Required task. Reproduce all entries verbatim, with nothing added or dropped.

Sessions with a simulated robot:

###

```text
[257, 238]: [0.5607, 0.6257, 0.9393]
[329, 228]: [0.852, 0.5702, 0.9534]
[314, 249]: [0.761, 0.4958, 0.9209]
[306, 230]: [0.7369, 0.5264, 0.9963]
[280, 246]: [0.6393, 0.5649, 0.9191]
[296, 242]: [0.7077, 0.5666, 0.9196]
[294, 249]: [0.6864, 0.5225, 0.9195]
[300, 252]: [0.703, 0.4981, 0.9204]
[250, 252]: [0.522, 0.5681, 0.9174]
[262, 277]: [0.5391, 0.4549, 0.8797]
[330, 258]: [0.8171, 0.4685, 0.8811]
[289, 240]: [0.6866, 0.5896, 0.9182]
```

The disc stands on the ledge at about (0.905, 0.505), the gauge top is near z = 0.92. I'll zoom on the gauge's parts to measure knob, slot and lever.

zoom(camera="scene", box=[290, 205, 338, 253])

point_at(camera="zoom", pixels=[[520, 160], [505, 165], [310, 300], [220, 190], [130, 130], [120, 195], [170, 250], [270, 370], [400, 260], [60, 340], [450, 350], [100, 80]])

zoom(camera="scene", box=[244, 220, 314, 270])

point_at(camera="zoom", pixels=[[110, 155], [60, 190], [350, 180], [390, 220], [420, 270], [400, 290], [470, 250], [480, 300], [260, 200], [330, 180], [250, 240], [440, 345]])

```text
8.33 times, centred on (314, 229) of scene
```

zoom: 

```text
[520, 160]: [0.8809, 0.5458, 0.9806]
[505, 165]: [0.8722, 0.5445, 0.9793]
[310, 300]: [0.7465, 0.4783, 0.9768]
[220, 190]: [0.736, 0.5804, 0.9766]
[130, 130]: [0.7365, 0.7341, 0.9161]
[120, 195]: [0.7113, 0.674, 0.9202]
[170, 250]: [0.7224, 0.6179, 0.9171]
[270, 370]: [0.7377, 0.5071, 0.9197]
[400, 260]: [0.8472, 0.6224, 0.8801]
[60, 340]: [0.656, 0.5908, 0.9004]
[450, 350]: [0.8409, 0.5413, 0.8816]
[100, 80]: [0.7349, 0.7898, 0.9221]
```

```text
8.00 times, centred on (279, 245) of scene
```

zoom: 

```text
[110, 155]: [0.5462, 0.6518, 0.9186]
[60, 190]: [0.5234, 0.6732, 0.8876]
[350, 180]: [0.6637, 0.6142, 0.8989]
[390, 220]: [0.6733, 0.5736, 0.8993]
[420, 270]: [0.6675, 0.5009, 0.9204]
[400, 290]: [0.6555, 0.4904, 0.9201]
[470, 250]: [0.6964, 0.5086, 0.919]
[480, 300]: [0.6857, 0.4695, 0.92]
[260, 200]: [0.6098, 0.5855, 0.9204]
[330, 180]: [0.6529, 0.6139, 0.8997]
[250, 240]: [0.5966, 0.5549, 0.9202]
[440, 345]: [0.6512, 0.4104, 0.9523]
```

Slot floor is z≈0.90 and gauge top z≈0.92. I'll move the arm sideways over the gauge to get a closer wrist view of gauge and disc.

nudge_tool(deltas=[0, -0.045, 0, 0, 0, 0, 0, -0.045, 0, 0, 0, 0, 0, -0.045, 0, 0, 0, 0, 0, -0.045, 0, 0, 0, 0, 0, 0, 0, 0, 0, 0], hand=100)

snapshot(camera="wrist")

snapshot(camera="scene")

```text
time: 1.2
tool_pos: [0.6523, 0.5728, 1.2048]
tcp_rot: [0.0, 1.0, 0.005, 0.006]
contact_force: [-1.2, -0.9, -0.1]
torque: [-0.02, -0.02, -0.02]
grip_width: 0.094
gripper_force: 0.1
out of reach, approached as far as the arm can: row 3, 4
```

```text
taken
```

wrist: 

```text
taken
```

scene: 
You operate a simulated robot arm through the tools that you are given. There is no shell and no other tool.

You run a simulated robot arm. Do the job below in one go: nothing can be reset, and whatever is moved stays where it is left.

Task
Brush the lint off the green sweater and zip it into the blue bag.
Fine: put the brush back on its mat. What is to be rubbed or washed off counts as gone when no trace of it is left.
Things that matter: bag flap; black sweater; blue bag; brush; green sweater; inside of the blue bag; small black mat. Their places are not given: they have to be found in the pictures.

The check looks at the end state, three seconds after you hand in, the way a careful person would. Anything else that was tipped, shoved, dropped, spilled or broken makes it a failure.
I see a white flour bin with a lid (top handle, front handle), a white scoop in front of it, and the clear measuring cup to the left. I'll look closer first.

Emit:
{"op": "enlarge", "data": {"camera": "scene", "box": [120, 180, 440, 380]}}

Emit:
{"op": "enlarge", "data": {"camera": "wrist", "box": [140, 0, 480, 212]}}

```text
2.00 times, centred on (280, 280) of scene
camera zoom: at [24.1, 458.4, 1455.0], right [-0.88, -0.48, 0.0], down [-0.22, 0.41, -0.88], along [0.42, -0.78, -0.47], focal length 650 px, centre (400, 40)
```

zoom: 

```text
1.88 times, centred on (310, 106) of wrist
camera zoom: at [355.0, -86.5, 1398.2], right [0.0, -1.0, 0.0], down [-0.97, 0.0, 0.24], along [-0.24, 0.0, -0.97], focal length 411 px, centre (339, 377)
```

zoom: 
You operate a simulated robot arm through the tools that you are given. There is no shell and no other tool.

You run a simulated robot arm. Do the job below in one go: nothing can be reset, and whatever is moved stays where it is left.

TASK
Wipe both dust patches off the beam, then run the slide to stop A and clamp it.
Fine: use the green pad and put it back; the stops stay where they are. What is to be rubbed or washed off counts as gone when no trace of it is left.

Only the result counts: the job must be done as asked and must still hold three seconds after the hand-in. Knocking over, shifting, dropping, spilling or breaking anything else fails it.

###

In response.
```text
[257, 238]: [0.5607, 0.6257, 0.9393]
[329, 228]: [0.852, 0.5702, 0.9534]
[314, 249]: [0.761, 0.4958, 0.9209]
[306, 230]: [0.7369, 0.5264, 0.9963]
[280, 246]: [0.6393, 0.5649, 0.9191]
[296, 242]: [0.7077, 0.5666, 0.9196]
[294, 249]: [0.6864, 0.5225, 0.9195]
[300, 252]: [0.703, 0.4981, 0.9204]
[250, 252]: [0.522, 0.5681, 0.9174]
[262, 277]: [0.5391, 0.4549, 0.8797]
[330, 258]: [0.8171, 0.4685, 0.8811]
[289, 240]: [0.6866, 0.5896, 0.9182]
```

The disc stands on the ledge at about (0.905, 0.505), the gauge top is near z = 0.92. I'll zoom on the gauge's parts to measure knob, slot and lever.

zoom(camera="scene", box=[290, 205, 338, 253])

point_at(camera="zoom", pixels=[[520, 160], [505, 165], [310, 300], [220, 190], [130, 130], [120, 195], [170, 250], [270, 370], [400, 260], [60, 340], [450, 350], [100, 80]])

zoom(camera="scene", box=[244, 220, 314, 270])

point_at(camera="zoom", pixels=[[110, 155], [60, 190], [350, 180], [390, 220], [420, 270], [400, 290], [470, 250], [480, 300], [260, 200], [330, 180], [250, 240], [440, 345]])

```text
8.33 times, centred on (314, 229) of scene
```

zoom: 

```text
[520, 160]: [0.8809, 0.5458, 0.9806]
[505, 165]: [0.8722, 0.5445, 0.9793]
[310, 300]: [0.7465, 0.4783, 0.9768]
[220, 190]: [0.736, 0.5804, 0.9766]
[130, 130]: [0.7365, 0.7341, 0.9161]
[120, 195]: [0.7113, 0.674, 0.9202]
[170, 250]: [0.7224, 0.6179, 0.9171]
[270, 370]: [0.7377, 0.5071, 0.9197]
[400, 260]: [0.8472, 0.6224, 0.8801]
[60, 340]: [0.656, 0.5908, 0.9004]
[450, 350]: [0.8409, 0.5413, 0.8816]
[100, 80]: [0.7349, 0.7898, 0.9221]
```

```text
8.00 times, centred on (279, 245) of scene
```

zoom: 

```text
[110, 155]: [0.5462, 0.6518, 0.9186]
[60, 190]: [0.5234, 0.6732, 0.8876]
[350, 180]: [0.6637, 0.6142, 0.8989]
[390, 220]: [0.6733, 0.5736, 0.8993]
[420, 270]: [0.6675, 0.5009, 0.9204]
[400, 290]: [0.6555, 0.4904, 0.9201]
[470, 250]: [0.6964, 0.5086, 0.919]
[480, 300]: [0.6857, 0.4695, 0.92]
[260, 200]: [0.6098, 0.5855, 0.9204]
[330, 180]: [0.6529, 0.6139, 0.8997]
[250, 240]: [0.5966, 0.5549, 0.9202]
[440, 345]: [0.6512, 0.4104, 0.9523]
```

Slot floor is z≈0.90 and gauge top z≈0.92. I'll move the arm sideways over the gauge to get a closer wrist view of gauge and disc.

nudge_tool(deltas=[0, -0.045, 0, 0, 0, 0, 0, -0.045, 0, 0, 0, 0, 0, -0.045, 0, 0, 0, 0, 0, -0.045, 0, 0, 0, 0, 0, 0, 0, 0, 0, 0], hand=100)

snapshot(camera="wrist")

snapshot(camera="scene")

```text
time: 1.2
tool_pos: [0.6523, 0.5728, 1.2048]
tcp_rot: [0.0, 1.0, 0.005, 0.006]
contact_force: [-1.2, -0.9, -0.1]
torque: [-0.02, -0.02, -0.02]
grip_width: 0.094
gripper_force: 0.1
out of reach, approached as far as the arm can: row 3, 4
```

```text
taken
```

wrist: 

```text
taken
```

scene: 
You operate a simulated robot arm through the tools that you are given. There is no shell and no other tool.

You run a simulated robot arm. Do the job below in one go: nothing can be reset, and whatever is moved stays where it is left.

Task
Brush the lint off the green sweater and zip it into the blue bag.
Fine: put the brush back on its mat. What is to be rubbed or washed off counts as gone when no trace of it is left.
Things that matter: bag flap; black sweater; blue bag; brush; green sweater; inside of the blue bag; small black mat. Their places are not given: they have to be found in the pictures.

The check looks at the end state, three seconds after you hand in, the way a careful person would. Anything else that was tipped, shoved, dropped, spilled or broken makes it a failure.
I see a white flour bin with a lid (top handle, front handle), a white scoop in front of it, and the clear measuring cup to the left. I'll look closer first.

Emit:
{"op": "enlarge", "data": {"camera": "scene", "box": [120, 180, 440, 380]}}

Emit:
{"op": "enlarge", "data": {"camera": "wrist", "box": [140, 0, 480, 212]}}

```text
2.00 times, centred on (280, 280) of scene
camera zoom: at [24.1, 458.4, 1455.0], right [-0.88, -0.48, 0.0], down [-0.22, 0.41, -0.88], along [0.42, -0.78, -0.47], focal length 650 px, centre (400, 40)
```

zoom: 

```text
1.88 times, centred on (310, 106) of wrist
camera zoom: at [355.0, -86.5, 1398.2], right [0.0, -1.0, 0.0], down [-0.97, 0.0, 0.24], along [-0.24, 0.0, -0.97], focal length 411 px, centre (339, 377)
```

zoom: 
You operate a simulated robot arm through the tools that you are given. There is no shell and no other tool.

You run a simulated robot arm. Do the job below in one go: nothing can be reset, and whatever is moved stays where it is left.

TASK
Wipe both dust patches off the beam, then run the slide to stop A and clamp it.
Fine: use the green pad and put it back; the stops stay where they are. What is to be rubbed or washed off counts as gone when no trace of it is left.

Only the result counts: the job must be done as asked and must still hold three seconds after the hand-in. Knocking over, shifting, dropping, spilling or breaking anything else fails it.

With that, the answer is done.